Ghana Releases $300m for Eurobond Coupon Payment as Debt Servicing Continues
The Government of Ghana has released $300 million to service its restructured Eurobond debt, with coupon payments scheduled for disbursement today, July 3, 2025. The payment will be executed through the Bank of Ghana and its correspondent banks in Europe and the United States, targeting bondholders who agreed to the country’s debt restructuring programme.
The cedi equivalent of the payment had earlier been transferred by the government to the central bank to support the transaction. The funds, drawn from the government’s Debt Service Accounts, underscore Ghana’s commitment to honouring its financial obligations following last year’s successful conclusion of the Eurobond Debt Exchange Programme.
A second coupon payment is due in August 2025 as part of the ongoing debt servicing cycle.
Ghana first resumed Eurobond debt servicing in October 2024 after securing an agreement with investors to restructure approximately $13 billion in Eurobond liabilities.

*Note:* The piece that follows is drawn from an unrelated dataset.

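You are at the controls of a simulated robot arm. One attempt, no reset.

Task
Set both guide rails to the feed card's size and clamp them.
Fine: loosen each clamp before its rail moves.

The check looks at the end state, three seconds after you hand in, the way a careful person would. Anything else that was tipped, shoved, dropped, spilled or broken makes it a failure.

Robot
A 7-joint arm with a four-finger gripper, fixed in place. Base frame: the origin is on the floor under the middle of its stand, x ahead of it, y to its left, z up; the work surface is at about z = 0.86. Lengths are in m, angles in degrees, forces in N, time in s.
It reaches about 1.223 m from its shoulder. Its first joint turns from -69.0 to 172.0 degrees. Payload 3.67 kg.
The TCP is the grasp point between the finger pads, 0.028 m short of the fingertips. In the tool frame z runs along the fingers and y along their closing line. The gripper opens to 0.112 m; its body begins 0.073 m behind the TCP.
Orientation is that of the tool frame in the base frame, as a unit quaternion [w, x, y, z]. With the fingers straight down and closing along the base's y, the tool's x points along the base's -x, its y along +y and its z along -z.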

The restructuring paved the way for phased repayments, with a total of $520 million disbursed in 2024, including a $120 million consent fee to incentivize bondholder participation in the exchange programme.
The current administration under President John Dramani Mahama has since maintained the momentum, continuing with scheduled payments in line with the new debt terms.
While Eurobond debt servicing has resumed, the government’s repayments to bilateral creditors are expected to begin in 2026.
Positive Implications for Credit Ratings and Borrowing Costs
Analysts say the latest payment, Ghana’s third since the restructuring agreement, could positively influence the country’s sovereign credit ratings, improve investor sentiment, and potentially reduce the cost of borrowing in the medium term.
The debt repayments also complement Ghana’s broader fiscal consolidation efforts and the steady progress being recorded under the International Monetary Fund (IMF) support programme. These combined factors are expected to further strengthen Ghana’s risk profile and bolster macroeconomic stability.